The common denominator of great teams is they focus on one day at a time and they don’t think about the past, they don’t think about the future. They think about where we are and how we’re going to go 1-0 this day, and completely focus on that.
That’s the only way you get better. I think our guys are seeing that, that that’s how you get better. The more you kind of have success with that formula the more buy-in there is, more and more and more.
Again, when you have the guys that we have on our team and the leaders that we have on our team, that’s just how they go about business, and that’s contagious as well.
Q. I just want to ask about DT Marvin Wilson on the practice squad with DT Jordan Davis’ possible long-term injury. How has he looked to you on the practice squad? Looked like he had a pretty good training camp. Would he be ready for a role should he be called upon? (Ed Kracz)
NICK SIRIANNI: Yeah, if he’s called upon, we’re very confident in him. That’s why he’s here, right? The guys that are on the practice squad, we feel great that we are going to be able to bring them up and that they will come in and make plays in a game, otherwise we wouldn’t have them here in that scenario.
With [DT] Marvin [Wilson], I think Marvin, what we saw with him is that he came back in great shape.
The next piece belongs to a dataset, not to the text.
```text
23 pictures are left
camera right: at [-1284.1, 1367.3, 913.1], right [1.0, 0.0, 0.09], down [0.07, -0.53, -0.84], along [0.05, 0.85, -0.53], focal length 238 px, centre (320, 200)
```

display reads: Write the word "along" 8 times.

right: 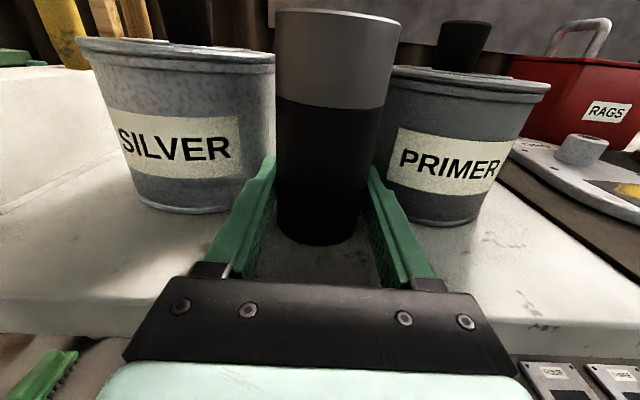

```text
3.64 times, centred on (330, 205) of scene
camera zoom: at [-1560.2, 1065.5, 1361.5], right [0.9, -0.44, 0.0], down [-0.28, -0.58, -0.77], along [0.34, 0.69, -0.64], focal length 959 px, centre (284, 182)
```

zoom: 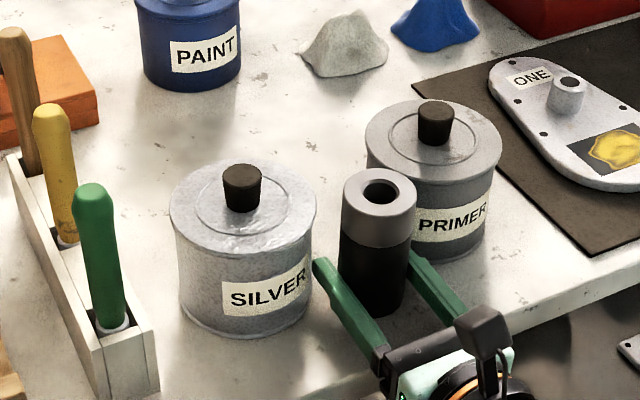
He came back with his body ready to play. He had a great training camp that we’re like, hopefully — and we’re deep at that room, right? We’re like we can’t keep them all. Hopefully we don’t lose Marvin.
We are fortunate that we have him. If he’s called upon in this game, he’ll be ready to go. We have confidence in him. And again, like I said to you guys, it’s not just like blind faith. We’re seeing him work every single day. We’re evaluating him. We’re evaluating the practice squad players all the time. All the time with the different things that we’re doing with them from the developmental periods to the individual periods to the one-on-one periods, and we have a lot of faith in him if he’s number is called on.